BEGIN DATA EXCERPT

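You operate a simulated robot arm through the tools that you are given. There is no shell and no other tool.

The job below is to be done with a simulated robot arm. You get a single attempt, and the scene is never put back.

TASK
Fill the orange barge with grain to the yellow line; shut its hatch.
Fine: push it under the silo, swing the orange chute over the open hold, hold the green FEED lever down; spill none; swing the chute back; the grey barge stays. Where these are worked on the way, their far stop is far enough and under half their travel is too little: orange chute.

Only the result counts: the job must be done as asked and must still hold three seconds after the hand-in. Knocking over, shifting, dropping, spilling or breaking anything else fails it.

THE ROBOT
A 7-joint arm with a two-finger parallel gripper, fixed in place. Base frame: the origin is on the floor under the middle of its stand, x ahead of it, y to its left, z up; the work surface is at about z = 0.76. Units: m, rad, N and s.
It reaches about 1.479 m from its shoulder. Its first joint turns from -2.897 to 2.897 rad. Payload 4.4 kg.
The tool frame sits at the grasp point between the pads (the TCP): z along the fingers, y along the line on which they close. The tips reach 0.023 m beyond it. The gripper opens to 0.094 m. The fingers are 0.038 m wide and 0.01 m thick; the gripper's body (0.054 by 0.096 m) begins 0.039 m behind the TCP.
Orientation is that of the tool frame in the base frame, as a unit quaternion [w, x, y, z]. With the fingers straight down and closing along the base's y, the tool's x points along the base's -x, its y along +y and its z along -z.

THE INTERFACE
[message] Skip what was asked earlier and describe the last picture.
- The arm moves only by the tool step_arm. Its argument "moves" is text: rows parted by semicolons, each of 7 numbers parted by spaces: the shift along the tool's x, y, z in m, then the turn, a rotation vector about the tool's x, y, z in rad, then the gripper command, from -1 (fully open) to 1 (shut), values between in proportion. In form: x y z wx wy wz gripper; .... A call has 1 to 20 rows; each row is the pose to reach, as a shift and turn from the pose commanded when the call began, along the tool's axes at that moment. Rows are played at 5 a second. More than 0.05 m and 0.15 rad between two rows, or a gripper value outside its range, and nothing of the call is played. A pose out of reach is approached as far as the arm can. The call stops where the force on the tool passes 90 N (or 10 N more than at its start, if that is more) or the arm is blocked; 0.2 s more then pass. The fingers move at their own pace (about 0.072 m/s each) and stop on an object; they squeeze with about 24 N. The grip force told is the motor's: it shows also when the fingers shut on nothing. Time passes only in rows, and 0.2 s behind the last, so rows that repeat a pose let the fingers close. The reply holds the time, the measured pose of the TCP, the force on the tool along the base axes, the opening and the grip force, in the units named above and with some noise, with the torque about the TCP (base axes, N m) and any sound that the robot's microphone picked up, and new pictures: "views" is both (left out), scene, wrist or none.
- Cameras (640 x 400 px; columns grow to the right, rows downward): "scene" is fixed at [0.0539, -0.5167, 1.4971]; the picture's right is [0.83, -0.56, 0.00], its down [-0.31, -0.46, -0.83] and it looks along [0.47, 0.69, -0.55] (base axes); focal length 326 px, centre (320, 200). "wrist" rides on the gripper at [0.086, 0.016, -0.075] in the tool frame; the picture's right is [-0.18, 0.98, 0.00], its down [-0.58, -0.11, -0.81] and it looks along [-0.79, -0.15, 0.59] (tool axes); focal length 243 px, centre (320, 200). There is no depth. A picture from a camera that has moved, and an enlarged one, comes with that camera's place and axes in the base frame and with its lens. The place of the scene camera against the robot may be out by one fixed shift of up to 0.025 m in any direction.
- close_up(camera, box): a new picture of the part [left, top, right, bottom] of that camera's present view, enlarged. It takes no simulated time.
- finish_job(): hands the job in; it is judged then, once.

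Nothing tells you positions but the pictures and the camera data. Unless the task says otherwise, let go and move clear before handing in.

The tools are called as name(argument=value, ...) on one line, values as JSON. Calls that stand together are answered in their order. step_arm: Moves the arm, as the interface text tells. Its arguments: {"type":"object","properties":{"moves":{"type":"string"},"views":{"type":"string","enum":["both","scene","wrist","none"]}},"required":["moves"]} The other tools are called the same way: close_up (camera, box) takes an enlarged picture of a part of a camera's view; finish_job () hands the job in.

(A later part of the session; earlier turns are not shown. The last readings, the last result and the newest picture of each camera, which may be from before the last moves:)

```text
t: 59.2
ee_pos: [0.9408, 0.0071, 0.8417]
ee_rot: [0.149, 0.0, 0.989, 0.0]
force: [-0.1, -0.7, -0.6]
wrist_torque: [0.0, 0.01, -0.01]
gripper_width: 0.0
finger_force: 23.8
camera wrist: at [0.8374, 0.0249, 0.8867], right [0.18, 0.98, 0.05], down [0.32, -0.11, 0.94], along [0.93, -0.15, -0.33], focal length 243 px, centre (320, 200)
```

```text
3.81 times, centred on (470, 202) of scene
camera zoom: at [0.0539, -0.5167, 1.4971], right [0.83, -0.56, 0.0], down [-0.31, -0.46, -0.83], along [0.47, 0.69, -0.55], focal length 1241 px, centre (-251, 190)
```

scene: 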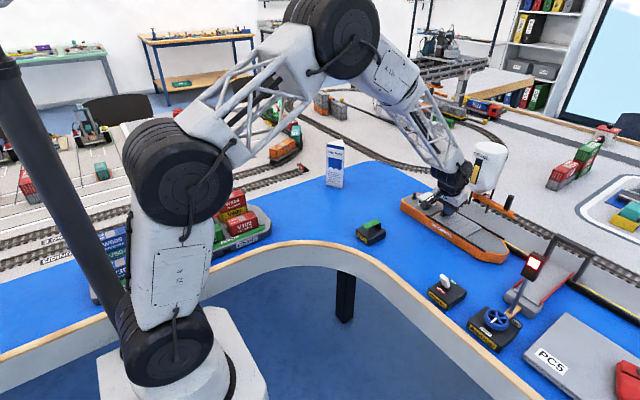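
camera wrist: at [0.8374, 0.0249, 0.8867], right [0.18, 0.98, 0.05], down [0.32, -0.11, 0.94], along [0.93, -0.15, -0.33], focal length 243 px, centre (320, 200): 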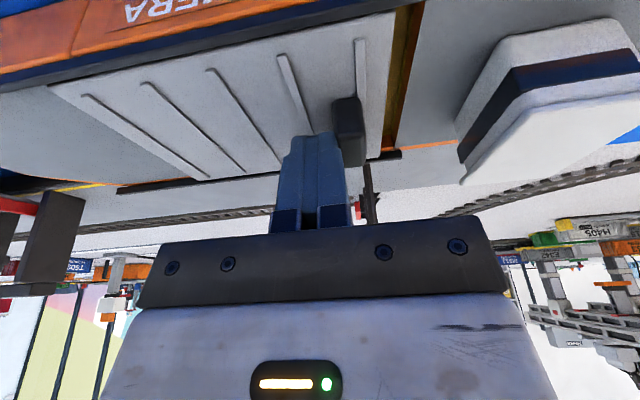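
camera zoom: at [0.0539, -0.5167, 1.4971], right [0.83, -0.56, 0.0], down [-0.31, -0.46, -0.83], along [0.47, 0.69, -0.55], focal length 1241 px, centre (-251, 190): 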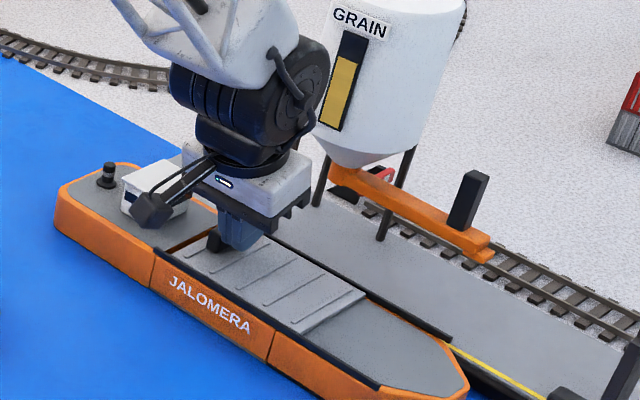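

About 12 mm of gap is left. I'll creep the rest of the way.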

END DATA EXCERPT

THE REQUEST: Look through the listing above. Pick out each line with "before" and copy it.

SOLUTION FOR THIS TASK:
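Nothing tells you positions but the pictures and the camera data. Unless the task says otherwise, let go and move clear before handing in.
(A later part of the session; earlier turns are not shown. The last readings, the last result and the newest picture of each camera, which may be from before the last moves:)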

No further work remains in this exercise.